Komatsu America Corp.
“My brokers act as my second set of eyes, an extension of my risk-management department—and I want teammates who have expertise I can rely on.
“Further, I look for a broker by line of coverage. The ‘jack of all trades’ broker isn’t for me. And you have to like the people you work with. You work with these people so much, this isn’t just about placing policies—that’s the easy part. It’s about the rest of the year when they’re not placing policies.
“Everyone expects an immediate response. And when you have a claim—and we do—some are quick and easy, and some are complex. On each different type of claim that comes in, I have a claims advocate to go to: a specific Cargo person, a specific Property person, a specific Liability person, a specific Workers’ Comp person and a specific Executive Liability person.”

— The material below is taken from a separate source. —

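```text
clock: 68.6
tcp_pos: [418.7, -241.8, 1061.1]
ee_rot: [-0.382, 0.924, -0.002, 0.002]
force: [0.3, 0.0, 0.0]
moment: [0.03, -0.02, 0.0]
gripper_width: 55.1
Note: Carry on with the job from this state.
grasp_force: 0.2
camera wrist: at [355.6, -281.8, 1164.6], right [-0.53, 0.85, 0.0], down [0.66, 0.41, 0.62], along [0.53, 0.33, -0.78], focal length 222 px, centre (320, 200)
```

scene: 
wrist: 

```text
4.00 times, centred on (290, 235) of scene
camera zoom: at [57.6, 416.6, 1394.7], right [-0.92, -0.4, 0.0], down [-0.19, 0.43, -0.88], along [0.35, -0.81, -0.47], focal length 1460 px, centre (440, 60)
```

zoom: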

And what advice does Templeton—a former broker herself—have for other risk managers about maximizing a broker relationship?
Find a brokerage partner, she says, that will allow you to “customize your program and put the [broker] expert in place you need for a specific situation. Look at your program and the largest exposures and tailor it around those.
“You especially want someone with technical ability to negotiate on your behalf so you can obtain specialized or manuscript policies to cater coverage to you.
“While securing the best rates is important, when it comes to large risk-management accounts, it’s not about rates. [Brokers] trying to get my business by selling me that they can save me 20 percent? They don’t know my business—and I question whether they know theirs.”
Director of Risk Management
Red Robin International Inc.
“Our broker is an extension of us. They understand our business, our culture and our philosophies.
“[Our broker] has a lot of expertise in safety at the restaurant level. They do a good job modeling our catastrophic exposures, because we’re so spread out. It helps us determine what our limits should be.
“They also give us resources, information and safety training—anything we ask. They know that everybody is extremely busy, and doing more with less, so they understand they have to add value to what we do each and every day.
“We have been with our broker going on eight years. A few years ago we went out to the market and looked at other brokers to make sure we were getting the best service and value, and we decided to stay. They continue to do a great job.”